Nous commencerons par les verbes du corpus français, pour passer ensuite aux verbes du corpus italien. Ces derniers ne sont pas tous des équivalents des verbes français, mais des verbes typiques de la structure discursive du corpus d’étude italien, tout comme les verbes français le sont du corpus d’étude français. Les verbes polysémiques ont été privilégiés, se révélant plus problématiques dans une optique contrastive. L’idée est de dénicher les pièges de la traduction à l’appui de critères distributionnels et transformationnels, sans recourir à des a priori sémantiques. Les seules étiquettes sémantiques que nous utiliserons pour la description des arguments sont celles habituellement utilisées en lexique-grammaire : Nhum (nom de type humain), N-hum (nom de type non humain), Nabs (nom abstrait), Nconc (nom concret), Nmal (nom de maladie), Comme nous l’avons vu dans III.1., un des grands avantages du logiciel Unitex est la possibilité de traiter même des textes de toute petite taille, ce qui permet de mener des recherches, non seulement sur le corpus en fichier unique, mais aussi sur chaque texte constituant le corpus. Cela permet des analyses plus approfondies, faisant ressortir des phénomènes qui passeraient inaperçus si l’on se basait uniquement sur le critère de la fréquence.

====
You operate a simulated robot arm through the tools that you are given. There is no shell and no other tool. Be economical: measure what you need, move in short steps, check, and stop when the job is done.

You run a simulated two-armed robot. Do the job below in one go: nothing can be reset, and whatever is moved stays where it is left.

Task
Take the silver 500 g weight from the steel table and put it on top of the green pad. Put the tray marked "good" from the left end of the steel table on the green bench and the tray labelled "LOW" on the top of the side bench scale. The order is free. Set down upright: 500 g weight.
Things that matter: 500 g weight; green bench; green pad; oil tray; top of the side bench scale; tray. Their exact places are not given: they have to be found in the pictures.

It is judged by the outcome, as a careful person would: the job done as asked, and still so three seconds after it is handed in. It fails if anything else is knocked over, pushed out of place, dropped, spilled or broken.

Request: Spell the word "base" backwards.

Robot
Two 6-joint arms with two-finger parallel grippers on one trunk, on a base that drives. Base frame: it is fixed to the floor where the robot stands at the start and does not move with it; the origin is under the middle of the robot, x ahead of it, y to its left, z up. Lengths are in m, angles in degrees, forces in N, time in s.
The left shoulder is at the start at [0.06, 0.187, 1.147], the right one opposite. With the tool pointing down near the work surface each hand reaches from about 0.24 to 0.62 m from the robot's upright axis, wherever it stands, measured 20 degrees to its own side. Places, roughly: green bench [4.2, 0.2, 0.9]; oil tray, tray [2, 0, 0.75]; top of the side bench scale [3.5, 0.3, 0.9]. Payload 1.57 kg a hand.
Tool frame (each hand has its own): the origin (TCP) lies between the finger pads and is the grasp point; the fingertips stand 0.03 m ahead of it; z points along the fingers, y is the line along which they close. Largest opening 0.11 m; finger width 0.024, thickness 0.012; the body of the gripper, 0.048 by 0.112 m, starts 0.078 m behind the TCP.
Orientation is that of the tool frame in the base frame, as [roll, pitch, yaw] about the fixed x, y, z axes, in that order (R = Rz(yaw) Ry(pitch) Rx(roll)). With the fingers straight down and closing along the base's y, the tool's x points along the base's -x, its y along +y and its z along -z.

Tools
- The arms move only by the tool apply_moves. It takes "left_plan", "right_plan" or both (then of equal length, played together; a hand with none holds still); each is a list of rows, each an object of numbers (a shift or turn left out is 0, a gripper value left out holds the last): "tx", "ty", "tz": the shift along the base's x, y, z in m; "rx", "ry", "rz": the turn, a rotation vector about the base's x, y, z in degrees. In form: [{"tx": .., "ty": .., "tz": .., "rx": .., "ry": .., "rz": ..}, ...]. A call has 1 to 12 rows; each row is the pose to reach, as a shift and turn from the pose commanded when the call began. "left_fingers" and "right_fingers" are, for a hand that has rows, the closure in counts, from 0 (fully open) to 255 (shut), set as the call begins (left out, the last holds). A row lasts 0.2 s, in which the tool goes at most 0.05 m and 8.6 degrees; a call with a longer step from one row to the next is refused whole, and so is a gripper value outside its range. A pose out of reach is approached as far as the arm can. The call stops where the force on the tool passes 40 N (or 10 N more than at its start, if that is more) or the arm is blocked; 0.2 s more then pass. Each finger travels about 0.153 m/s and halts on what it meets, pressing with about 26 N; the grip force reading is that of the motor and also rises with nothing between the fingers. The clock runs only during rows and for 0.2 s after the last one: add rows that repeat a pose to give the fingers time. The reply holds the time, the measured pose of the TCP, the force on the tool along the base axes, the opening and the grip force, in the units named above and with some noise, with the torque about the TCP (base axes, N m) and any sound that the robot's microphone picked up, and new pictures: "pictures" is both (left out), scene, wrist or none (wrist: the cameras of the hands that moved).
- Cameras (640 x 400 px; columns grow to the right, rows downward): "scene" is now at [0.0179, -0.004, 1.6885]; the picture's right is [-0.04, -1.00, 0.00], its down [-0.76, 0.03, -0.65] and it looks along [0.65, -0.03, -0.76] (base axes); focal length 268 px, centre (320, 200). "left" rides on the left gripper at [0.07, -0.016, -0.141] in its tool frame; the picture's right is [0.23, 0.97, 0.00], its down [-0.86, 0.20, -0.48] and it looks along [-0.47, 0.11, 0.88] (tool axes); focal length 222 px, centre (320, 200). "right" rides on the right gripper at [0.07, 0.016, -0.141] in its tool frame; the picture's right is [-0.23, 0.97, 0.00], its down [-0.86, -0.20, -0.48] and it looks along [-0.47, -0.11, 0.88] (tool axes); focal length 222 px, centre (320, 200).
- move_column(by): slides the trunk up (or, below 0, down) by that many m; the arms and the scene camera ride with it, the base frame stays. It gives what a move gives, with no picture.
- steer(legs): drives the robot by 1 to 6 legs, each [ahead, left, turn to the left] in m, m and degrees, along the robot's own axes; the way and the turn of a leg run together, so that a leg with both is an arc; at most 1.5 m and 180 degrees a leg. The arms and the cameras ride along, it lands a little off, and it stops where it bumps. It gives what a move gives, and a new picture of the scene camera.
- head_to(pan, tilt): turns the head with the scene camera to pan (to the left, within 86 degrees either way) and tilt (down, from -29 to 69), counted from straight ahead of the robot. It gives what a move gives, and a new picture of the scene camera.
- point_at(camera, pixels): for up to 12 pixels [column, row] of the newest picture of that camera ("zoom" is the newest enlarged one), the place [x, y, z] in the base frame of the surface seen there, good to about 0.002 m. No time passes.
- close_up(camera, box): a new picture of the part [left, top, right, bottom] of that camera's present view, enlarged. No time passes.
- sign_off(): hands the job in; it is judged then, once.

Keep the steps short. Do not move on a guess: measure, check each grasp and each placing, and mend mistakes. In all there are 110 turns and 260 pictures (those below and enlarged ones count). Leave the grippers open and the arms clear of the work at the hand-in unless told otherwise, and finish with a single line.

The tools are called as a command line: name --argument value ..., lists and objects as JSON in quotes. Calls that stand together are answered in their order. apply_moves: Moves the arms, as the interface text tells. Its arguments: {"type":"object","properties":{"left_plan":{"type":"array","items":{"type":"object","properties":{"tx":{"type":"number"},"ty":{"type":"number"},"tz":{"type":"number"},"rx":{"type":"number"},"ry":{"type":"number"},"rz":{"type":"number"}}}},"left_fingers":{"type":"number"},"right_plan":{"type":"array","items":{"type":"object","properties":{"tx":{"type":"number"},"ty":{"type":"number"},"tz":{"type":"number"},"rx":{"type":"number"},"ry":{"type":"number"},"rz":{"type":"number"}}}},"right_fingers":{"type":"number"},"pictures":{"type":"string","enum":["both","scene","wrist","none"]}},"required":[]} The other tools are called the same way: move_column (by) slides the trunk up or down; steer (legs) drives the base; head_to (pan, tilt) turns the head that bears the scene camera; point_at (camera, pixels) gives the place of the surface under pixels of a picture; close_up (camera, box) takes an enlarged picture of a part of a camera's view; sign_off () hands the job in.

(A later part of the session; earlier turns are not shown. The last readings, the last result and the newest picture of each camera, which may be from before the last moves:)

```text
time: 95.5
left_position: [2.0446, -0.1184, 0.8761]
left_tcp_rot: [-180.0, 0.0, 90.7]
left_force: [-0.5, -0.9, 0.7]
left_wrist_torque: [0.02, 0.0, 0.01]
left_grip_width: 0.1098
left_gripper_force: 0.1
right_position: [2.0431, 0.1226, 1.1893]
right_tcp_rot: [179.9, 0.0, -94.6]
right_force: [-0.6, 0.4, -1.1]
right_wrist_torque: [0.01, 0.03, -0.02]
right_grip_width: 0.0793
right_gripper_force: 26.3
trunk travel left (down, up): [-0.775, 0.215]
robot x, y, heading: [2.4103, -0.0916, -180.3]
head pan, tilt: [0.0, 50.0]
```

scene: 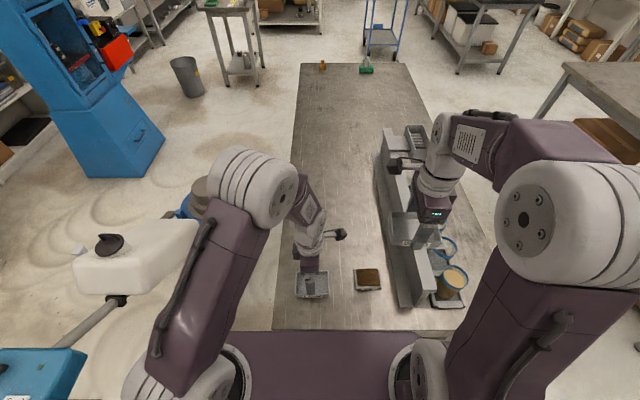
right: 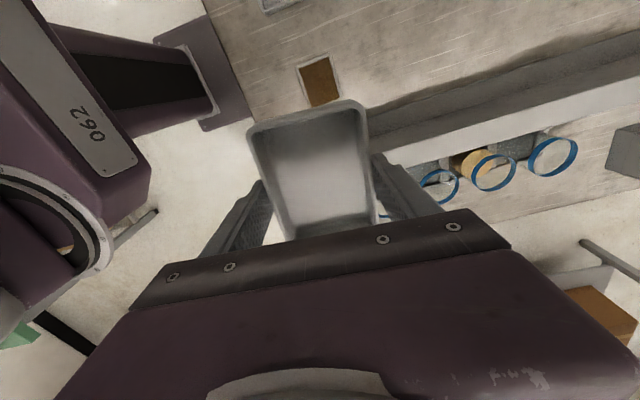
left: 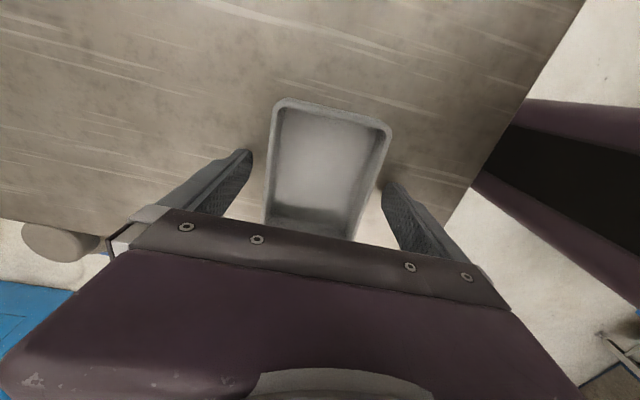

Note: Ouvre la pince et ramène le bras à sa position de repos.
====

Dans un premier moment, nous avons recherché toutes les occurrences dans le corpus étiquetées <V> par Unitex. En raison du nombre toujours élevé d’occurrences, nous avons ensuite raffiné la recherche appliquant des critères morphosyntaxiques favorisant la désambigüisation, élaborant des grammaires locales très simples basées sur des contextes négatifs du verbe (par exemple, la recherche ne devait pas reconnaître les suites dans lesquelles un adjectif ou une négation suivait le verbe, comme cure thermale ou la cure ne peut, en raison du double étiquetage de cure, qui peut tant être un substantif que la troisième personne du singulier du verbe curer). La sélection finale a abouti à l’ensemble des 12 verbes suivants : accuser, administrer, agir, appliquer, atteindre, contre-indiquer, délivrer, indiquer, pratiquer, préconiser, prescrire, traiter. Parmi ces verbes, certains sont techniques (comme contre- indiquer et prescrire), mais d’une façon générale ils sont pour la plupart des verbes assez courants, employés dans d’autres discours spécialisés (par exemple : accuser dans le discours juridique, administrer dans le discours économique et juridique) mais qui peuvent véhiculer aussi un sens spécialisé en médecine. Les différences d’emploi d’un même verbe à l’intérieur du corpus ont été un autre critère de sélection, en raison de l’intérêt de les analyser à la lumière des méthodes lexico-grammaticales.